Lifemark is a film that will make you both laugh and cry. The true story that serves as the inspiration for Lifemark is well known in both the adoption and right-to-life communities, though Lifemark leans most heavily into its pro-adoption message that has long been supported by both Cameron and the Kendrick Brothers and is further affirmed by director Kevin Peeples, a father of eight who created the Elementary Film School to teach elementary kids how to be better storytellers and filmmakers by instilling confidence, humility, communication skills, and using their imaginations to become creators, not consumers.

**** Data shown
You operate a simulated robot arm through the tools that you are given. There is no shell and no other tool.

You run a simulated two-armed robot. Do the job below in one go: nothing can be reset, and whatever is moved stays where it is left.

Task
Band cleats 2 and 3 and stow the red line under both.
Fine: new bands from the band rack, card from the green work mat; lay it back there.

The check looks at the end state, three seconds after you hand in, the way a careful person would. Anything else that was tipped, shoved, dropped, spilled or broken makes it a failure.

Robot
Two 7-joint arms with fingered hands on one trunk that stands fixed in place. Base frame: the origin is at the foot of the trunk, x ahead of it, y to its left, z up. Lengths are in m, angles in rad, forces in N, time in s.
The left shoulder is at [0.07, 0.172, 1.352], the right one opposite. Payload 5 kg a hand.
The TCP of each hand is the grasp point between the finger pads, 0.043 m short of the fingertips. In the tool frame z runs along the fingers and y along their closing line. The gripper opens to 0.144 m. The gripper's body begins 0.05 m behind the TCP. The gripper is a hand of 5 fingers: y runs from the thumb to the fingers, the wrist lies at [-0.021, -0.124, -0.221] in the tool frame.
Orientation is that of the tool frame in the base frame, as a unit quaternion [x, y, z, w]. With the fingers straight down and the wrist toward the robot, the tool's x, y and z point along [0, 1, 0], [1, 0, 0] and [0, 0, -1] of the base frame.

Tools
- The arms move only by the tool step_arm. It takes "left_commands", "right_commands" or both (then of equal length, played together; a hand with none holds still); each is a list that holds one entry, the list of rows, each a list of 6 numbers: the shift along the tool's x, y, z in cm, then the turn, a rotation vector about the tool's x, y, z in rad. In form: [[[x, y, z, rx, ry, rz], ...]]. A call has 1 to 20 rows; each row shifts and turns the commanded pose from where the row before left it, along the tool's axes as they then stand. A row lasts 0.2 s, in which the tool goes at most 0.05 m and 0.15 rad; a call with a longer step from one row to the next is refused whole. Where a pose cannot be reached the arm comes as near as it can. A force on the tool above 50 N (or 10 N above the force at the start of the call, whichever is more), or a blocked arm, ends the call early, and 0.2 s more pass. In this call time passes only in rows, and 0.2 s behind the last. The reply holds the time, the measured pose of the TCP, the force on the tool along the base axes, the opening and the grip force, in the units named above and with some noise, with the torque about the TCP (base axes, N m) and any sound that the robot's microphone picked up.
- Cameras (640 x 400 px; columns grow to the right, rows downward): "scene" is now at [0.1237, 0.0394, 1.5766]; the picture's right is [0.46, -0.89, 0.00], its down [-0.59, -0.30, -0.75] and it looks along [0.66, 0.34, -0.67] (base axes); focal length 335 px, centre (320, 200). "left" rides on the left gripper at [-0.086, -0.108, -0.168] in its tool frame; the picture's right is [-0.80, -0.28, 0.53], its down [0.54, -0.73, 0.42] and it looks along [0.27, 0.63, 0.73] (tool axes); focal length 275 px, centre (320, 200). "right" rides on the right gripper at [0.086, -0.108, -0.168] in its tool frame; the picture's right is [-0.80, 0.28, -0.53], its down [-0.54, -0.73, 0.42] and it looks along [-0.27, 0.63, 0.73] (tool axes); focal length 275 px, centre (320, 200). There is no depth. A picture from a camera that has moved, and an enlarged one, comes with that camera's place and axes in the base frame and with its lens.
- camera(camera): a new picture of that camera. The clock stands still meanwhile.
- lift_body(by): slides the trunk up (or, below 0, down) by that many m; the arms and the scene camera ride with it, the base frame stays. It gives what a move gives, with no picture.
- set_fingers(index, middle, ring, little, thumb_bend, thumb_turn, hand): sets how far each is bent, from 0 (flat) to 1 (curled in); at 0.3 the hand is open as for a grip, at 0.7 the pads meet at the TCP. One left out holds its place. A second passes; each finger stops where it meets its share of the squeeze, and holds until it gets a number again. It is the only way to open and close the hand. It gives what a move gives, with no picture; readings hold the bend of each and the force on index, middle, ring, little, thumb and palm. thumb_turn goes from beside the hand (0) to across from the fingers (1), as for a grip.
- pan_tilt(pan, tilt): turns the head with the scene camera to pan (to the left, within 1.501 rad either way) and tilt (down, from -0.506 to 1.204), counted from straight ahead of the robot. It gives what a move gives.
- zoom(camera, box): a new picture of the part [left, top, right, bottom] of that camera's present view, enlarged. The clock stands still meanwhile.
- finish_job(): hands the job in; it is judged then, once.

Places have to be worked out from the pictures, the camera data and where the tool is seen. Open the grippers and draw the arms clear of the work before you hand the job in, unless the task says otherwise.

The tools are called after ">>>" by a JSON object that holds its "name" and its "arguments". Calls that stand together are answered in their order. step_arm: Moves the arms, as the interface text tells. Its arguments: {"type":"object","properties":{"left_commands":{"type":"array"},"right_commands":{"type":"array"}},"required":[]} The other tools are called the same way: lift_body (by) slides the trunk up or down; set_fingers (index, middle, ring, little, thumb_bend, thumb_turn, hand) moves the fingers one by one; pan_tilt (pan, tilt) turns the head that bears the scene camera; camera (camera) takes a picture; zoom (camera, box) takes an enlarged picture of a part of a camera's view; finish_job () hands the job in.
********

As an interesting side note, in addtional to Peeples' eight children, Kirk Cameron has six children, Alex Kendrick has six children, Stephen Kendrick has six children, and Shannon Kendrick has seven children.
Okay, back to Lifemark.
While I'm not completely sure that Lifemark warranted a PG-13 rating, that does recognize that the film tells a story with mature themes and a story that has its brief, gritty moments. While it's likely perfectly fine for families watching with their teens, Lifemark is likely not quite as suited for the younger crowd.
Lifemark soars on the strength of its strong ensemble cast. Newcomer Ruggero beautifully captures so many little moments here, and Lifemark has a myriad of little moments, and he infuses David with such humanity that you can't help but root for him from beginning to end. It's a terrific performance for a young actor who is surrounded by some of the faith-based film industry's biggest and most talented names.
I'll also call it that this is Kirk Cameron's best performance in years. I've always felt Cameron is ideally suited for strong ensemble projects, and despite easily being one of the most familiar faces here Cameron has always had a gift for facilitating ensembles and that's exactly what unfolds here. I will admit it took me a little bit to adjust with Cameron as he still looks mighty young, however, subtle efforts to age him to make having an 18-year-old son convincing are effective and Cameron quickly won me over.
I've already raved about Hampton (though I certainly could again) and strong performances are also turned in by Rebecca Rogers Nelson as Susan, whose character arc over the course of the two-hour film is far more dramatic than you initially realize, and the rather remarkable Justin Sterner, whose comic relief here is welcome but never turns into a caricature.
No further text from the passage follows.